SALEM, Va.—Yokohama Tire Corp. and the United Steelworkers of America have a new pact for the company´s Salem tire plant that provides job security into 2007, maintains a cost-of-living allowance and increases the pension benefit.
Members of USWA Local 1023 ratified the contract Jan. 29 by a 3-1 margin, said local President Mike Amos. About 80 percent of the local´s 670-plus members voted in the election.
The deal runs through April 15, 2007, with the terms retroactive to June 4, 2003. Yokohama and the Steelworkers reached a tentative contract agreement Jan. 15.

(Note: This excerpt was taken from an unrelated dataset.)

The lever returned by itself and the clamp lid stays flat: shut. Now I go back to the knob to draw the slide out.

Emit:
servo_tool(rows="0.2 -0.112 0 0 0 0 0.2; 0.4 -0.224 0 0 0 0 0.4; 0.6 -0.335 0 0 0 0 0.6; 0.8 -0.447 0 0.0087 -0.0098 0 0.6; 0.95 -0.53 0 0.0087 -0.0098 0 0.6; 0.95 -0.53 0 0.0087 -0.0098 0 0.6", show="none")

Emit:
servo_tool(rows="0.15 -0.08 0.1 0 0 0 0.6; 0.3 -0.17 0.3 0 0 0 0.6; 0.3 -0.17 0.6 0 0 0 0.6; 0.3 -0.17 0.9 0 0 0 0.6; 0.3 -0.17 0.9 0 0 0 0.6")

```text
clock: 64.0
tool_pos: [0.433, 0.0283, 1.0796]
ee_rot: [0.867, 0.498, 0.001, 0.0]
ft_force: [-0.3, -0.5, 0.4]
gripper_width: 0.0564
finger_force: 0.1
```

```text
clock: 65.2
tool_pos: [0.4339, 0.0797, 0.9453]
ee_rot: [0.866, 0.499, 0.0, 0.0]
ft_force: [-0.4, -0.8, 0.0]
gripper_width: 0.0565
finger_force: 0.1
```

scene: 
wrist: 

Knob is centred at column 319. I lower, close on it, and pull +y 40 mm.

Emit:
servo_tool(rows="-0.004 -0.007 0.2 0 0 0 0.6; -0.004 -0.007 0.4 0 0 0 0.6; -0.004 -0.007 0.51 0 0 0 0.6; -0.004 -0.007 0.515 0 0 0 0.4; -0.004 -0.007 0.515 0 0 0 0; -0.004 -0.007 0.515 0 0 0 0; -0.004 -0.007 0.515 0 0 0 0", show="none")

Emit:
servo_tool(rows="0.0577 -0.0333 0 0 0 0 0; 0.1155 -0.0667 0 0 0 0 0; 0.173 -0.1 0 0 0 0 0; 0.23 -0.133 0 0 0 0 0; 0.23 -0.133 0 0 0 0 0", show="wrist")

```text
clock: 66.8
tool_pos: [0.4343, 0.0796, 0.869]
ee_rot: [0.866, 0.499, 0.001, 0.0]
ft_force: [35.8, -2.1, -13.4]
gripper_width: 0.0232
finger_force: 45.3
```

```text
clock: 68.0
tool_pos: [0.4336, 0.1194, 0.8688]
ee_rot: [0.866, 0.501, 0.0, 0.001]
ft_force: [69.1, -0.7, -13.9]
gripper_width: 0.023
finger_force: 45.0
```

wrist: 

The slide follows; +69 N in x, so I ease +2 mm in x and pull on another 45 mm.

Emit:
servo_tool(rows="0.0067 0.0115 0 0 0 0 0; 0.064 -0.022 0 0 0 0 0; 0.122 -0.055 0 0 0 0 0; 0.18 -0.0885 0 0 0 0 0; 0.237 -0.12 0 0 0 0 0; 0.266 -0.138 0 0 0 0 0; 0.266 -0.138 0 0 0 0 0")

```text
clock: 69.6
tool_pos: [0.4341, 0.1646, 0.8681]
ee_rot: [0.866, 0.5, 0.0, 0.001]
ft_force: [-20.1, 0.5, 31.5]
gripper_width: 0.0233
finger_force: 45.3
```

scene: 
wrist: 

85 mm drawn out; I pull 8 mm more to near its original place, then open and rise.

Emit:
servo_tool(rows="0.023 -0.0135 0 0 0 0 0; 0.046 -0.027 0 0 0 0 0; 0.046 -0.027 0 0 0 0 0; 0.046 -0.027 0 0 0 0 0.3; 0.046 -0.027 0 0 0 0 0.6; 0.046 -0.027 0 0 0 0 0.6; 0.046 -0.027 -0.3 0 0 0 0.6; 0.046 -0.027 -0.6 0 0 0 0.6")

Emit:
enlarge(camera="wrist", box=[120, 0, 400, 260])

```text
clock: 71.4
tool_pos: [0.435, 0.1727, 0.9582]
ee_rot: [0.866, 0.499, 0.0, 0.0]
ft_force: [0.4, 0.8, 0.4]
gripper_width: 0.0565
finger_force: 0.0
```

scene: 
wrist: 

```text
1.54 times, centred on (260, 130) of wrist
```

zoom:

The pact includes no-plant-closure language, an important issue for the Steelworkers because of the tenuous economic conditions in the tire industry and the increase of tire imports, as well as some recent history. In the Goodyear/USWA master contract ratified in September 2003, the bulk of the company´s tire facilities received protection from shutdown, but its Goodyear Dunlop factory in Huntsville, Ala., closed, affecting about 1,300 workers.
Bridgestone/Firestone also shut its Decatur, Ill., tire plant in 2001 in the wake of the Firestone/Ford recalls, only about a year after completing its 2000 contract with the Steelworkers.
The Yokohama contract also includes the restoration of 95 cents per hour in cost-of-living-adjustment payments, with 60 cents being diverted to health care costs for active members and retirees, Amos said. The deal calls for no weekly health care premiums for union members, he said.
The pension multiplier also is being raised to $53 per month per year of service from $50 effective July 1 for employees retiring on or after June 23, 2003.
Yokohama didn´t provide details on the agreement, but Steve Kessing, the company´s vice president of administration, said the tire maker is pleased with the agreement and that it was resolved amicably.
The negotiations on the deal started Sept. 13 and ended Jan. 15, Amos said. The previous six-year pact between Yokohama and Local 1023 expired in June 2003, but talks between the two sides were put on hold while bargaining took place between the union and the other major tire makers.
That´s the main reason the union wanted to delay its lapse date until after those of the larger tire makers, such as Goodyear and Michelin North America Inc., whose contracts expire in 2006, Amos said. The union traditionally chooses a bargaining target—as it did with Goodyear in 2003—with which to work out a contract that serves as a pattern for the rest of the tire industry. "We can´t get anything done until they do something," Amos said. "We might as well get out of the way."
Workers at the Salem plant—which produces passenger, high-performance and light truck tires—were on contract extensions during bargaining.
In addition to the Goodyear deal, the Steelworkers reached terms with Michelin and its BFGoodrich tire manufacturing unit in August. Both agreements lapse July 22, 2006.
Cooper Tire & Rubber Co. also worked out a contract with the USWA at its Findlay, Ohio, tire factory in February 2004. That agreement expires Oct. 31, 2008.
Negotiations for a new deal continue between BFS and the USWA. Like the Yokohama workers, hourly employees at eight BFS tire and rubber plants have been on extension since their contracts expired in April 2003.